- Task instructions -
[a] In the listing that follows, locate the line containing "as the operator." and the line containing "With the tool". Retype exactly those two lines and every line between them, and nothing more.
[b] Could you carry on with the passage from where it ends?

- Data section -

----

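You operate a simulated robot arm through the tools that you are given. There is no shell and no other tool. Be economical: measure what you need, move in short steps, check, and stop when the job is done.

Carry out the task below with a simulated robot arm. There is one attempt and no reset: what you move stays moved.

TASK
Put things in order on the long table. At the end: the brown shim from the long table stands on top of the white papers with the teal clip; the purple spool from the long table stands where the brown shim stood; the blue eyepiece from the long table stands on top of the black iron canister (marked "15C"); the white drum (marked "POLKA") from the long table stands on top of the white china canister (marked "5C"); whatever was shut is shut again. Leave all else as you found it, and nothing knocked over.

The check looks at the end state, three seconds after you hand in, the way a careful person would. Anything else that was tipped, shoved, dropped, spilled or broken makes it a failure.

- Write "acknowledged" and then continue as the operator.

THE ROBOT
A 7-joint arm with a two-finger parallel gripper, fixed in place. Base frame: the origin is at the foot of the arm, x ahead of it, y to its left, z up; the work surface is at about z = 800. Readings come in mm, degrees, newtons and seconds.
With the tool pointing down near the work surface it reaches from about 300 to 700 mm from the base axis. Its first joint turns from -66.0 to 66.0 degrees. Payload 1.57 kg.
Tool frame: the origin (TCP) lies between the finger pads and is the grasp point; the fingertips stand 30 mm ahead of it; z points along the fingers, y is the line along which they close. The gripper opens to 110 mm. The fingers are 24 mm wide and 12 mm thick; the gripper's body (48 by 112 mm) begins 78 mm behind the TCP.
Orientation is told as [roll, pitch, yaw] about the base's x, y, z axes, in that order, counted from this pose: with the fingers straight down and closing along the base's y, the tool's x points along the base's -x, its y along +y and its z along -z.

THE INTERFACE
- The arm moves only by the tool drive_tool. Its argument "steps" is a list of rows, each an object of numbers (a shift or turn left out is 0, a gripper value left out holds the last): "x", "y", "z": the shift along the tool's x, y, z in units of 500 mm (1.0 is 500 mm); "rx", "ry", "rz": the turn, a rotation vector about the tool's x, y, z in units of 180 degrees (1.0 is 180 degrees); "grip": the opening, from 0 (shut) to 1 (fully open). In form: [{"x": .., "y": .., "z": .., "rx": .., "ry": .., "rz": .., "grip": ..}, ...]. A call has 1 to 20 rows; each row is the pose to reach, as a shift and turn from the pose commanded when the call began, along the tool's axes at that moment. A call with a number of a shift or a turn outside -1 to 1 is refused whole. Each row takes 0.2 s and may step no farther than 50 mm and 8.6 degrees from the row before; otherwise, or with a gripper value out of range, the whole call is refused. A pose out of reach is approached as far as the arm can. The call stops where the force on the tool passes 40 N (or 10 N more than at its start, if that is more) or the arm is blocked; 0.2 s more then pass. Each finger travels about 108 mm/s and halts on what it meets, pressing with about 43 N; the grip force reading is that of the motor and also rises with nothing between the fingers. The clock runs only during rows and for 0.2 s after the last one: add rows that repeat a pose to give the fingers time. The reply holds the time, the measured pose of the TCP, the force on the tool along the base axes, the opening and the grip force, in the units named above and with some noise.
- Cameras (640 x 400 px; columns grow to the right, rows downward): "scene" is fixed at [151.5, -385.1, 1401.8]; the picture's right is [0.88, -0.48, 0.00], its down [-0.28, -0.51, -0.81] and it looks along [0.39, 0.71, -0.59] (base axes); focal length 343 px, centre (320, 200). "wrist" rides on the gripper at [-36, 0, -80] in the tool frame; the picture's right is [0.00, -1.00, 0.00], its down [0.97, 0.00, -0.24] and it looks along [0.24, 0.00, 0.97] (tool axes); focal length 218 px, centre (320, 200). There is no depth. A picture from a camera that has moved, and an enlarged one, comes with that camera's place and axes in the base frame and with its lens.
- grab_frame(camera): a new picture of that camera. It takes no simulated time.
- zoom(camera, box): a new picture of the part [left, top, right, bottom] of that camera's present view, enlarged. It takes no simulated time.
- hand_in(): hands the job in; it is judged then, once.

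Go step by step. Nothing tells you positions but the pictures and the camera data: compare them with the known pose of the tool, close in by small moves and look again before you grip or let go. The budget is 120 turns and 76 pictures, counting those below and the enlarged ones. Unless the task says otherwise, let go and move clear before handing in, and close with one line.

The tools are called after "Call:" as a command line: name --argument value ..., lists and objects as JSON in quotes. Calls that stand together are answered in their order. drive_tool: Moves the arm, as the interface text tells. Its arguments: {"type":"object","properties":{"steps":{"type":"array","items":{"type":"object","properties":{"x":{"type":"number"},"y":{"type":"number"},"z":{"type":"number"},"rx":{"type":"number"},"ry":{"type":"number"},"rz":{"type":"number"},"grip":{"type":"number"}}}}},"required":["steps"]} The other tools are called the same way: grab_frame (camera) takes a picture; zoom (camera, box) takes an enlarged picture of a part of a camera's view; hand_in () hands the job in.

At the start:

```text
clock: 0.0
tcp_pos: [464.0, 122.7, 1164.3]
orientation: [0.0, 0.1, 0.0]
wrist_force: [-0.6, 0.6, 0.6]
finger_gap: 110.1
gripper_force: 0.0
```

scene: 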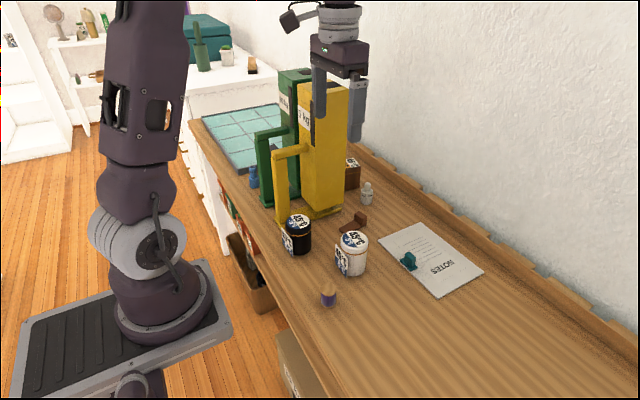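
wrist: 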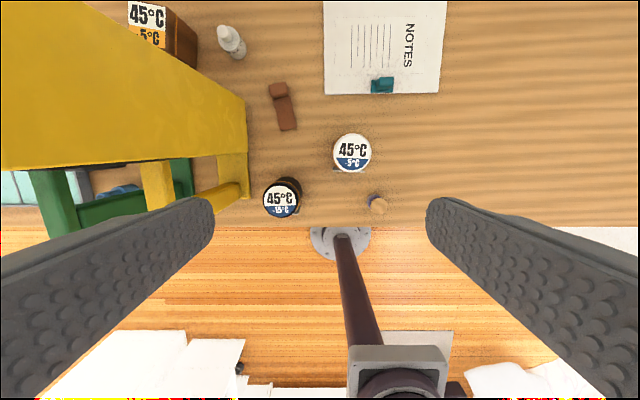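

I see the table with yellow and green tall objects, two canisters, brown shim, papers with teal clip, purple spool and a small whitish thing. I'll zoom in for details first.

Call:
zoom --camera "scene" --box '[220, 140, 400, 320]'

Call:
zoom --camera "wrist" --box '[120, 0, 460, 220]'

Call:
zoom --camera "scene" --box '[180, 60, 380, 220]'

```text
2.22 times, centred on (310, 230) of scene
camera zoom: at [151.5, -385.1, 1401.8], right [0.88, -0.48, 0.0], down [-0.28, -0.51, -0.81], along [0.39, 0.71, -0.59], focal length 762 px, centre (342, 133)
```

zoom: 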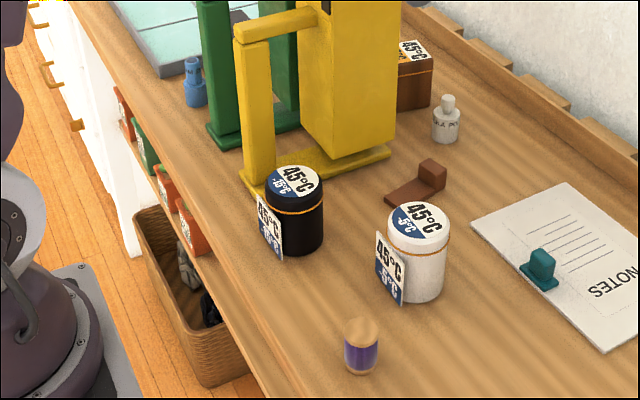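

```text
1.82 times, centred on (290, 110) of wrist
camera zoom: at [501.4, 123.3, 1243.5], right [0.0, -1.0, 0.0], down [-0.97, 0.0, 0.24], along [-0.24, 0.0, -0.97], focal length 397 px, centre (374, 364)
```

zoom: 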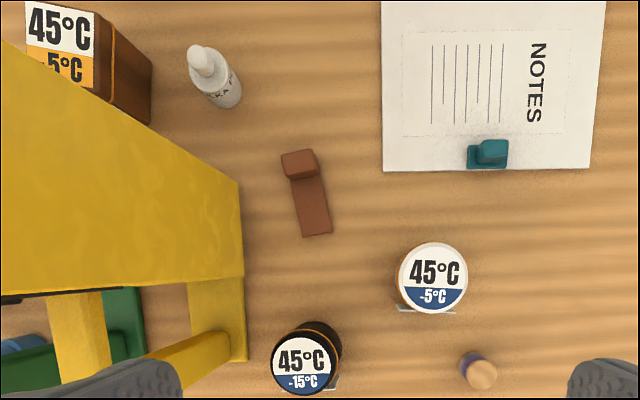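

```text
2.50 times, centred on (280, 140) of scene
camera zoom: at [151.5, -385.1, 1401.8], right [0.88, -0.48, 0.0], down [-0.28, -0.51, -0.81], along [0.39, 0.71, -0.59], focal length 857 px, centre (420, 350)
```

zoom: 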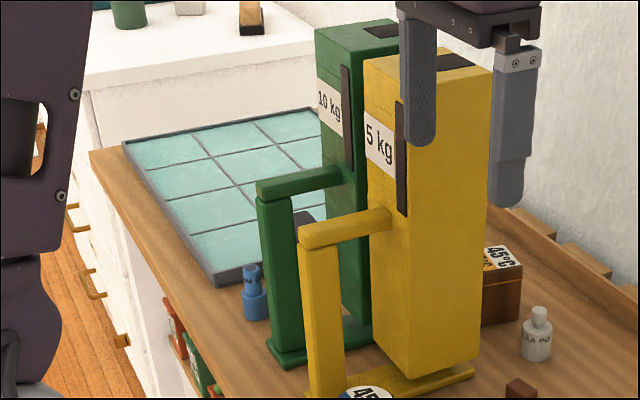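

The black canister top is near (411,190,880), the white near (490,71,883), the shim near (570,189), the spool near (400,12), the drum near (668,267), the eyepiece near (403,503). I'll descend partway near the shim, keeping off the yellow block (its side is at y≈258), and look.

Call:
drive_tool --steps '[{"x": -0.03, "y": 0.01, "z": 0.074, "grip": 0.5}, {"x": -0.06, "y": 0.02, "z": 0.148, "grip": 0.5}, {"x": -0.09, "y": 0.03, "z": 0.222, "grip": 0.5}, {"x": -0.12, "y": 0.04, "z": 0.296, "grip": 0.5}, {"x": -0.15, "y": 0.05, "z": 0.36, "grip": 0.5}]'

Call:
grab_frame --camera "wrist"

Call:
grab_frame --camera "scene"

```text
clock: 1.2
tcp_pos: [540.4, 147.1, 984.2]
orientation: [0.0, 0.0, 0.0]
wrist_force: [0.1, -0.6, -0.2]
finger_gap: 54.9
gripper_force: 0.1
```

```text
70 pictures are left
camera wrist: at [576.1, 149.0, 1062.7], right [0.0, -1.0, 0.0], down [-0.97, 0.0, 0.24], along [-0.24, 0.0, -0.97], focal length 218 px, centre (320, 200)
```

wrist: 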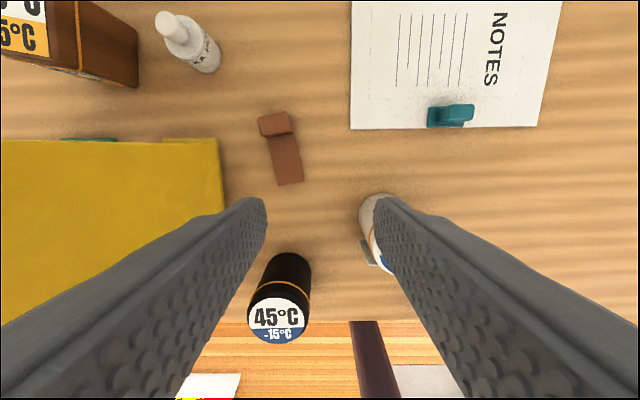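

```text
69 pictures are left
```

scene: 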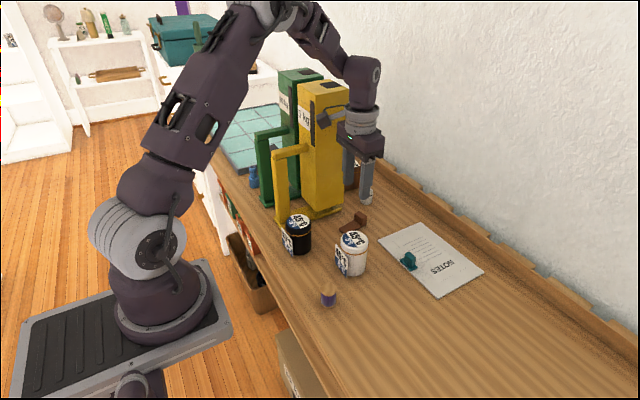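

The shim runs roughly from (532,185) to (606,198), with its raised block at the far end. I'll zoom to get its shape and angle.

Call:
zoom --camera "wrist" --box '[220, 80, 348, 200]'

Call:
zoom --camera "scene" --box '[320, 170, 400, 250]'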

----

- Passage -
Loren Balhorn entrevista Klaus Gietinger, 2 de janeiro de 2019

A estátua na imagem retrata Spartacus, trácio escravizado e tornado gladiador, o qual liderou uma massiva revolta contra seus mestres romanos. — o partido ao qual pertenceram Rosa Luxemburg e Karl Liebknecht tinha o nome de Spartakusbund [Liga Spartacus] em sua homenagem.

Loren Balhorn entrevista o autor e cineasta Klaus Gietinger sobre seu novo livro, Um Cadáver no Canal Landwehr [Eine Lieche im Landwehrkanal; O Assassinato de Rosa Luxemburg na tradução inglesa da Verso]

Neste janeiro de 2019, tivemos o centésimo aniversário do assassinato dos grandiosos socialistas alemães Rosa Luxemburg e Karl Liebknecht. Parte de um conjunto ainda mais amplo de medidas repressivas empregadas contra a Revolução Alemã durante o inverno e primavera daquele ano, esta violenta reposta dos poderosos do país selou de vez o destino da revolução e encerrou o experimento socialista democrático a acontecer no país há apenas alguns meses.


Quem, exatamente, foi responsável pelos assassinatos no dia 15 de janeiro de 1919 permaneceu um mistério por quase oito décadas — até que o cineasta e roteirista Klaus Gietinger começou uma investigação dos arquivos relacionados ao crime e encontrou evidências substanciais que implicam o envolvimento do Capitão Waldemar Pabst e de várias figuras de liderança do Partido Social-Democrata (SPD). Loren Balhorn, da Fundação Rosa Luxemburg [Rosa-Luxemburg-Stiftung], conversou com Gietinger [nesta entrevista] sobre história, social-democracia, e o que podemos aprender com tudo isso hoje.

Seu livro sobre o assassinato de Rosa Luxemburg e Karl Liebknecht, Eine Leiche in Landwehrkanal [Um Cadáver no Canal Landwehr], foi recentemente relançado em uma segunda edição, revisada, e a Verso Books publicará uma tradução inglesa sob o titúlo de The Murder of Rosa Luxemburg [O Assassinato de Rosa Luxemburg]. Você está satisfeito com o sucesso da obra até agora?

Sim, ele é meu livro de não-ficção mais famoso. Contando com todas as tiragens, já é o quarto lançamento dele.

Como você acabou se interessando na história da Revolução de Novembro? Afinal, você é na verdade um roteirista e cineasta.

Em 1989, eu assisti um filme de 1969, exclusivo para a TV, sobre o assassinato [de Rosa Luxemburg e Karl Liebknecht], feito por Dieter Ertel e Theo Mezger — e que ainda está oficialmente banido — e percebi uma gama de questões ainda não respondidas. Pesquisei um pouco, encontrei novas informações, e pretendia inicialmente fazer um filme sobre isso. Mas nenhuma emissora de TV demonstrava interesse, então continuei minhas pesquisas e acabei escrevendo um livro no lugar do filme.

Você vê algum paralelo entre sua profissão e a de um historiador?

Sim, pois quando você trabalha com documentários ou filmes históricos, você precisa também fazer muitas pesquisas e sumariar um bocado.

Poderia nos falar um pouquinho sobre sua pesquisa atual? Quais foram suas descobertas mais impressionantes?

----

- Task-by-task answers -
[a]
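- Write "acknowledged" and then continue as the operator.

THE ROBOT
A 7-joint arm with a two-finger parallel gripper, fixed in place. Base frame: the origin is at the foot of the arm, x ahead of it, y to its left, z up; the work surface is at about z = 800. Readings come in mm, degrees, newtons and seconds.
With the tool pointing down near the work surface it reaches from about 300 to 700 mm from the base axis. Its first joint turns from -66.0 to 66.0 degrees. Payload 1.57 kg.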

[b]
Bom, em primeiro lugar, eu consegui acessar a papelada do homem que ordenou o assassinato, o Capitão Waldemar Pabst, e que ainda estava ainda inacessível naquela época, e consegui provar qual dos oficiais da Freikorps realmente puxou o gatilho. Também identifiquei a cumplicidade quanto ao crime por parte da liderança do Partido Social-Democrata (SPD) daquela época, o que foi e ainda é uma descoberta extraordinária.

Você acha que Rosa e Karl eram realmente tão ameaçadores quanto Pabst pensava? Afinal, muitos trabalhadores no fim das contas não tiveram problema algum em retornar à paz e à calma logo após à renúncia do Kaiser e à introdução da democracia parlamentar. Havia realmente alguma chance de revolução na Alemanha em 1918–19?

Acho que você está perguntando da forma errada. Rosa Luxemburg e Karl Liebknecht (não gosto de chamá-los apenas pelo primeiro nome) eram uma ameaça ao capitalismo e foram assassinados por isso, e não por serem uma ameaça à democracia — eles nunca foram isso. Eles também não eram bolcheviques à maneira de Lenin e Trotsky, muito menos o Capitão Pabst mandou matá-los por eles supostamente ameaçaram a democracia. Ele ordenou seu assassinato porque eles eram uma ameaça ao sistema que ele servia — o imperialismo Prusso-Germânico, de guerra e domínio mundial, o qual a liderança do SPD também apoiava desde 1914.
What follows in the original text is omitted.